Lines that hold the string "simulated" are to be counted; give only their number.

##### Information shown

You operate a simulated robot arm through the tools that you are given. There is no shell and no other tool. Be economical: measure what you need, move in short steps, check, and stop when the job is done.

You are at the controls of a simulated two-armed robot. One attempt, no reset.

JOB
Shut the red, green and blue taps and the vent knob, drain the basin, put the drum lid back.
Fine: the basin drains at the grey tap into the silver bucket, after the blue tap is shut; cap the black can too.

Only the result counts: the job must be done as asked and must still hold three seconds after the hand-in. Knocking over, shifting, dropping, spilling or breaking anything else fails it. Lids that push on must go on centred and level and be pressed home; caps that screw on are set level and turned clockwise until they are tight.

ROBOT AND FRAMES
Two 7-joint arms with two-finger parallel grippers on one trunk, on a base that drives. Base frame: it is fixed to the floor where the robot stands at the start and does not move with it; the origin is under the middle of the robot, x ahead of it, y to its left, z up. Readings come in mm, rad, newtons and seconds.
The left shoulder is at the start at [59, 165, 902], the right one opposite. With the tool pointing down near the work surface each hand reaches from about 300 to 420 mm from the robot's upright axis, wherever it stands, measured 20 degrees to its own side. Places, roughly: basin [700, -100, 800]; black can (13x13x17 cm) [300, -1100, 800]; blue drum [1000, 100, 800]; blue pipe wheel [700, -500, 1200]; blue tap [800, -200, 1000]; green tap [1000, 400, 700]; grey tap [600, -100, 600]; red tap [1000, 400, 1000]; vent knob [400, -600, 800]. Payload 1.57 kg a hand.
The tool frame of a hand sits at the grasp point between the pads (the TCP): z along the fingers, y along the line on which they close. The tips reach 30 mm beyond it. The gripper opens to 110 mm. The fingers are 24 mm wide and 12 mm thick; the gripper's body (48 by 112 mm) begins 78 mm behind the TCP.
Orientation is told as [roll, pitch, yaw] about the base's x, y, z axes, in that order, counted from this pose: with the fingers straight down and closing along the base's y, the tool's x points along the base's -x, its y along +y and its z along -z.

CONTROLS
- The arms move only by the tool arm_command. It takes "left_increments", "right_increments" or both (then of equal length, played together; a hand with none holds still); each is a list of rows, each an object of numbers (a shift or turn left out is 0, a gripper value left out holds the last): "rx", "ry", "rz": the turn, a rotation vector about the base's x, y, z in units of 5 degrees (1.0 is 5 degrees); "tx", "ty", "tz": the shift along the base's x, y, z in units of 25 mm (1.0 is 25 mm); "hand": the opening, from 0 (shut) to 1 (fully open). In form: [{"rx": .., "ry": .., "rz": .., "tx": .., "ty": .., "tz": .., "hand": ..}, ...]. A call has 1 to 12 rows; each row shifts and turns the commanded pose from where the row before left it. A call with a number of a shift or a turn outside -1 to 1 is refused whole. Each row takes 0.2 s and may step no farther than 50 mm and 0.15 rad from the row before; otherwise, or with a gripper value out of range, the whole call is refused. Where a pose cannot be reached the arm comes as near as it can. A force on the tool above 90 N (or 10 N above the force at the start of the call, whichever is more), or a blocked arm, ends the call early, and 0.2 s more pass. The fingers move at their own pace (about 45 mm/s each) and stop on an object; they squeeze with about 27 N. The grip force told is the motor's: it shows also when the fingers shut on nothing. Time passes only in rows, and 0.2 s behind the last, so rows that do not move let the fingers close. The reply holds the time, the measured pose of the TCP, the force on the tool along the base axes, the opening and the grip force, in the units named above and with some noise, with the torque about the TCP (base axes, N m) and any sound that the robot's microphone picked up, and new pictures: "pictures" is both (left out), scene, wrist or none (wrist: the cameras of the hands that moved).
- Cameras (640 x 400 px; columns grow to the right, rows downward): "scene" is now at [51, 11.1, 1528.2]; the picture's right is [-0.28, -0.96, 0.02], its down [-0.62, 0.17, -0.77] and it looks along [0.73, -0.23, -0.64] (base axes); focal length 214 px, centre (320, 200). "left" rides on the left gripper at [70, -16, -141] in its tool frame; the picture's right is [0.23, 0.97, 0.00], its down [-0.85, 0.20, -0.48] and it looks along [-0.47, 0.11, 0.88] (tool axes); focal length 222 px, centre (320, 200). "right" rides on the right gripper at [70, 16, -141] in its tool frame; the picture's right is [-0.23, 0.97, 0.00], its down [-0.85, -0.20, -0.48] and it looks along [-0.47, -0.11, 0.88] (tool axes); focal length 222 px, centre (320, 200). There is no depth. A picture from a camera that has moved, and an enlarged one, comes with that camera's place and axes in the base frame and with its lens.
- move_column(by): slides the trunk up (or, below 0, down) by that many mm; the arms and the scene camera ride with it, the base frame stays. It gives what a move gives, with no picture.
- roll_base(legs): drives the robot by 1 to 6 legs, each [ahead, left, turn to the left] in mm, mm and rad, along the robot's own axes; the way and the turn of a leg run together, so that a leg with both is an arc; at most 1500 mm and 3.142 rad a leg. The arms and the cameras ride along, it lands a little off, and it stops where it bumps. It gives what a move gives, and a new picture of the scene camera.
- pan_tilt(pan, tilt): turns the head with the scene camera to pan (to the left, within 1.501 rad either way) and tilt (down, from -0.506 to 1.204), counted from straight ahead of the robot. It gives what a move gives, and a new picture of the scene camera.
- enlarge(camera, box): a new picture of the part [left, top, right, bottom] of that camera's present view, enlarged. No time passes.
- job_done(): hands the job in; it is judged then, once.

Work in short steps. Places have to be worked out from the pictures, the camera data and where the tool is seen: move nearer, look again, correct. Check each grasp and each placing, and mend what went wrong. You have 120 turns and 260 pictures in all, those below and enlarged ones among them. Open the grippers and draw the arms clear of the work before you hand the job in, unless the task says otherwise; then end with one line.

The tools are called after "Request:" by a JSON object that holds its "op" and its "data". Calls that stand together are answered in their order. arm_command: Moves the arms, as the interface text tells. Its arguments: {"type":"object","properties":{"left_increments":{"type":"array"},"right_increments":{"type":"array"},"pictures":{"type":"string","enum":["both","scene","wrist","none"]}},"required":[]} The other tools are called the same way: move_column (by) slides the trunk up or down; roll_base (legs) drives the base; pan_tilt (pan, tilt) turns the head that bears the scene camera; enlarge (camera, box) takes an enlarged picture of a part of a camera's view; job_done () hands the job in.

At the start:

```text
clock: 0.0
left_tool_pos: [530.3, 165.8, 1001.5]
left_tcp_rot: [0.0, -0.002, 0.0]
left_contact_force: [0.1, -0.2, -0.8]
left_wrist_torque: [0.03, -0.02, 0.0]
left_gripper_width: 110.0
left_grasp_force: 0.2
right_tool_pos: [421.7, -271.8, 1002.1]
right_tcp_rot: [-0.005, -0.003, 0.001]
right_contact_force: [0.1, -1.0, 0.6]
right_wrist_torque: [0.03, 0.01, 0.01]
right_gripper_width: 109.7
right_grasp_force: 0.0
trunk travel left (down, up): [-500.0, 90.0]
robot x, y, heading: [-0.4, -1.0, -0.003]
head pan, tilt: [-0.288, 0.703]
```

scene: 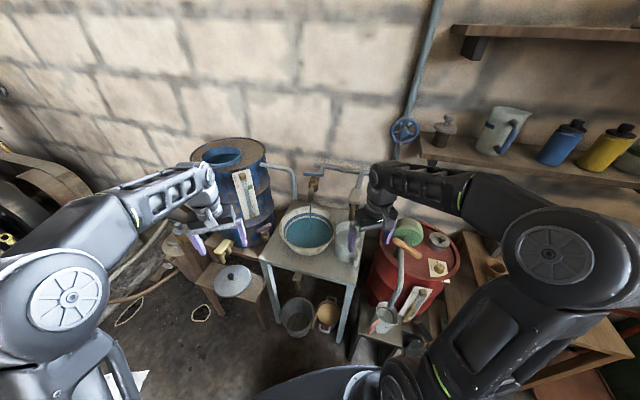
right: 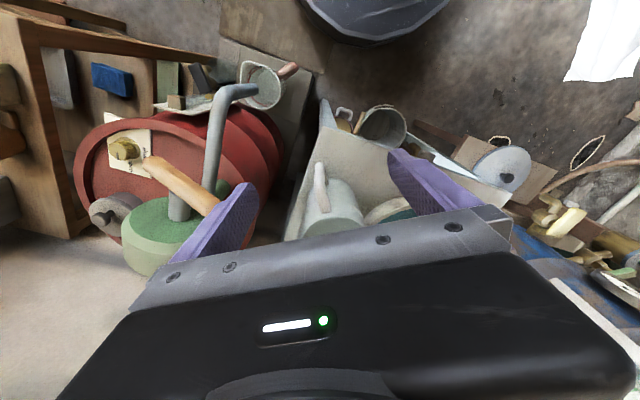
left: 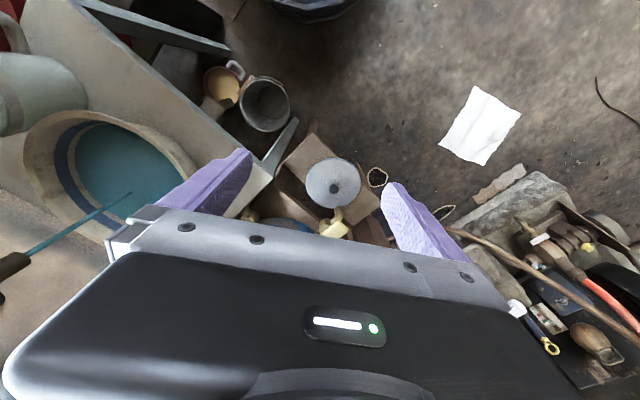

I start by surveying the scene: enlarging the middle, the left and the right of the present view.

##########

**Written answer:** 2